É como se a República brasileira fosse dividida entre cada segmento da sociedade atual, e entre os brasileiros de hoje e os de amanhã. Como se o Brasil fosse cheio de donos. Talvez a maior deformação na apropriação do Brasil seja a maneira pela qual a atual geração se apropria dos nossos recursos, depredando-os sem nenhuma consideração pelas gerações futuras. O que foi feito com o ouro, nos séculos 17 e 18, estamos fazendo agora com a água – poluindo os rios –, com a renda nacional – consumindo-a no presente, em vez de poupá-la –, com o petróleo e seus royalties – queimados e gastos em atividades que não deixarão resultados permanentes.

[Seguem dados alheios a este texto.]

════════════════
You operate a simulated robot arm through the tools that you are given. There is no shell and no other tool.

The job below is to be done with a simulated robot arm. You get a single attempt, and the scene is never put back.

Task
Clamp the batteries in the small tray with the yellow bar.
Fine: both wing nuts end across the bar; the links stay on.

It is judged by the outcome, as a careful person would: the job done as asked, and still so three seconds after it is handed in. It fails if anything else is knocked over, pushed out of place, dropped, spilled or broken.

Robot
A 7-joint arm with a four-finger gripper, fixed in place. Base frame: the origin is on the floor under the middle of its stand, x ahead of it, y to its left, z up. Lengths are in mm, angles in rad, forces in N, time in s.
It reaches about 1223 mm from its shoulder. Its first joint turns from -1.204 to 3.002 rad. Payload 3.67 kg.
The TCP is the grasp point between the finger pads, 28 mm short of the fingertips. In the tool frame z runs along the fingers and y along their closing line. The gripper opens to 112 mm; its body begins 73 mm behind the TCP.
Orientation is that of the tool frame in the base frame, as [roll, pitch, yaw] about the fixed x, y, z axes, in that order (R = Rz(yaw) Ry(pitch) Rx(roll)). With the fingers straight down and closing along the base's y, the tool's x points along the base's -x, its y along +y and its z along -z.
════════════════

O Brasil chegou ao século 21 repartido em grupos, sem um sentimento geral, sem visão de longo prazo nem patriotismo.

Isso dificulta o enfrentamento de todos os outros problemas. Cada Unidade da Federação defende seu interesse específico e cada governo quer gastar todo dinheiro no imediatismo do seu mandato: na hora de tomar decisões, as futuras gerações brasileiras não existem.

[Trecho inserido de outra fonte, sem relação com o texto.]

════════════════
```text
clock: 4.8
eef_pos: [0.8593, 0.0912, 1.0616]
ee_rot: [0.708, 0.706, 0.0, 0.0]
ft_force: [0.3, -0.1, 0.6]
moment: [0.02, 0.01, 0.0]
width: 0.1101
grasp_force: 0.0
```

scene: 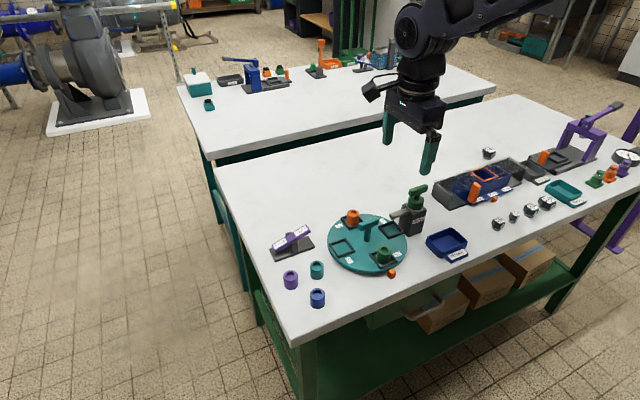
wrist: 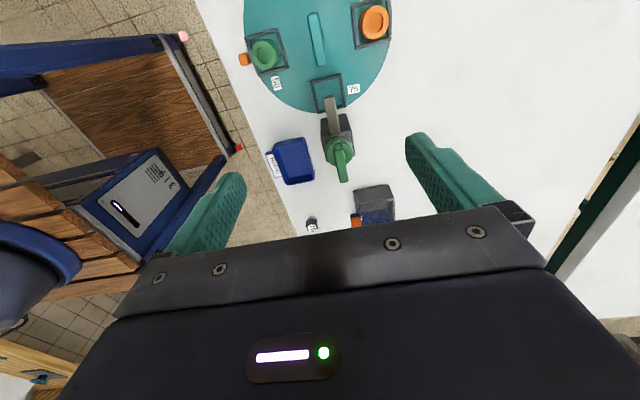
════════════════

Quando, há 50 anos, defendíamos que "Petróleo é Nosso", a ideia era reparti-lo entre os brasileiros daquele tempo, cada um se apropriando da maior parcela possível. O certo teria sido dizer "O petróleo é do futuro, das crianças do Brasil". Se pensássemos assim, não estaríamos discutindo qual estado ou município deve receber mais royalties, e sim como investi-los para construir um Brasil melhor. Fosse essa a postura adotada, e todos os recursos iriam para cada criança, vinculados ao investimento na educação, cada município e estado recebendo proporcionalmente ao número de crianças na escola.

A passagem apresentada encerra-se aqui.